There shall be a Scottish Parliament
I went to the Scottish Parliament recently – a friend works there and offered to give me a tour. As a resident of England, I didn’t feel particularly strongly about the building, or the process of devolution, aside from thinking it was generally speaking, a good thing, and empathising as a Northerner with the problem of voting Labour in gteat numbers but still getting a Tory government.
The Parliament has been dogged by controversy since it was commissioned. An enquiry into cost overruns said that it wasn’t anyone’s fault, but hinted that if blame were to be laid anywhere, the people concerned were now dead, which was handy. Every aspect of the building has been fair game in an unstinting assault that found new and interesting ways to say ‘it’s a waste of money’.

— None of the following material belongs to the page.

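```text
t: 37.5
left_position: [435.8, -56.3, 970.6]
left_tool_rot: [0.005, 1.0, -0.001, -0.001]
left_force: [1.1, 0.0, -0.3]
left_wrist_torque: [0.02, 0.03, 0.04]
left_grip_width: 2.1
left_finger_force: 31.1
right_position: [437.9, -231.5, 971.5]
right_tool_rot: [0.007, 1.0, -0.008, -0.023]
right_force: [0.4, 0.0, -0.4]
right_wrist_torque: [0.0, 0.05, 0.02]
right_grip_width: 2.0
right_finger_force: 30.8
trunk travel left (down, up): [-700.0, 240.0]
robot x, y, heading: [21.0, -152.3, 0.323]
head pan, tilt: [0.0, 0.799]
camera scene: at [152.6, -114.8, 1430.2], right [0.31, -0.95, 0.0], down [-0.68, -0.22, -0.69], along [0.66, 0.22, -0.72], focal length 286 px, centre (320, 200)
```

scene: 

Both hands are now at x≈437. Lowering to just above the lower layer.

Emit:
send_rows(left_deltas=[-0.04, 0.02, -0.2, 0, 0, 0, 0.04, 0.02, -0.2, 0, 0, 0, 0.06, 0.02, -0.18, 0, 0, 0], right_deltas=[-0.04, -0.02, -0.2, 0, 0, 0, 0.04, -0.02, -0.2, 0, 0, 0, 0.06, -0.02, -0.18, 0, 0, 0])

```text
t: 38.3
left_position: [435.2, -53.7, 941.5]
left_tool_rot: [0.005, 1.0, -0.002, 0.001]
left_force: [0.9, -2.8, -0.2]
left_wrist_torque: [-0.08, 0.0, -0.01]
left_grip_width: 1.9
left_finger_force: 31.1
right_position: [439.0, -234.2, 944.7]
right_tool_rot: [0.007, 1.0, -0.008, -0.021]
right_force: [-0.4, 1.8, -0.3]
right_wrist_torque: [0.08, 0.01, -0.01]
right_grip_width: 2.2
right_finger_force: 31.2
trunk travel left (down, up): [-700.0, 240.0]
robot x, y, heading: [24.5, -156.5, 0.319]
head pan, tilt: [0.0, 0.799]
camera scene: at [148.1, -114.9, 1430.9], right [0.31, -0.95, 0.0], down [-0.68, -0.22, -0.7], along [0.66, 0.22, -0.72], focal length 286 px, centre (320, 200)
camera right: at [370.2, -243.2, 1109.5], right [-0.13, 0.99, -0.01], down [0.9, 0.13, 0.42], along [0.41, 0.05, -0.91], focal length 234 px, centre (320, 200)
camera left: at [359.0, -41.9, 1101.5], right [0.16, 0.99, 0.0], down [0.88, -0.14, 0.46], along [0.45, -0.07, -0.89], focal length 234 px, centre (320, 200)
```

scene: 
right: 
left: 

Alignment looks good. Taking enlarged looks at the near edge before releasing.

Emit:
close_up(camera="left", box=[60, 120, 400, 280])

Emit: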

Watching with slight interest from afar, it seemed to be nothing more than a usual everyday story of public sector procurement problems, added to by some traditional tardiness on the part of the Great British Builder, throw in some residual peevishness for the political process that created the need for the building and a lingering ideological hangover for ‘small government’. This crusty old pie of controversy was topped by some cod-architectural criticism: ‘but it looks dead weird and is kind of conceptual’, and had a helpful sprinkling of anti-Europeanism by virtue of the architect being Catalan.
But what was it like? In a word – magnificent. And here’s why:
1) It’s a modern publicly commissioned building where despite the controversy, they haven’t skimped anywhere. The original vision has been maintained, and the finishings are as impressive as the overall structure itself. The care and attention to detail is a joy to behold, from the wood panelled floors that match the lines of structural weight-bearing walls, to stairwells that accept that people meet on stairs and want to chat, and so provide ‘islands’ for such chats to not interfere with flows on the stairs. It’s also not scheduled to need a refurbishment for 100 years, which seems positively grandiose in an age of build liftetimes of about 25 years.
2) It’s a superb mingling of glass, granite, concrete and wood, and all materials feel right when used. There’s no sense of artifice in the usage at all – granite becomes glass becomes wood, or glass is fronted by concrete and it all feels just so. You can’t imagine another way to do it.
3) The symbolism is superb – the mace is reassuringly modern yet traditional. The debating chamber itself has wooden beams in a roof that takes its inspiration from the old Scottish Parliament. That Parliament was signed away by the second Marquis of Queensbury, whose house is now the staff entrance to the building, as a big ‘up yours’ down the generations. The chamber itself has glass panels to diffuse light and heat around the room, and the public gallery is accessible and unlike Westminster, you’re very close to the action.
4) The overall project has a committment to a way of doing democracy. The technology used – electronic voting, automatic closed captioning are not unnecessary wheezes to say ‘look at us’ but enhancements that make the disparity with crusty old Westminster all the more apparent. It’s often pointed out that there simply isn’t time in the UK Parliament to pass more than 17 or 18 Acts in a single session, but with voting done through walking through doors and ringing a school-like bell to summon the kids for lessons, they waste hours and hours each week on the simple process of counting.
5) The food was superb, with a starter coming in at 98p – the surest sign of subsidised food you’ll ever see.
All in all, it was a building that had been craefully thought out, and faithfully executed, combining vision, an confidence in the likely continued relevance of the institution it was built to house and a reassuring sign that this generation can make fine public buildings. We’re a country that has reified the past so much, and been so crap at the future that this bears noting.
It’s also quietly tragic. Pledges to to reform institutions that were quietly dropped (making the Commons Chamber at Westminster semi-circular) or watered down (House of Lords reform) made it through in Scotland; the building is as much a monument to the radicalism-by-proxy of new Labour in Scotland’s governance. Look at us, the building screams, we didn’t wimp out there; a pleasing reverse of a the Tories, with a better policy being enacted there than the rest of the country. Pity we can’t get this one year later.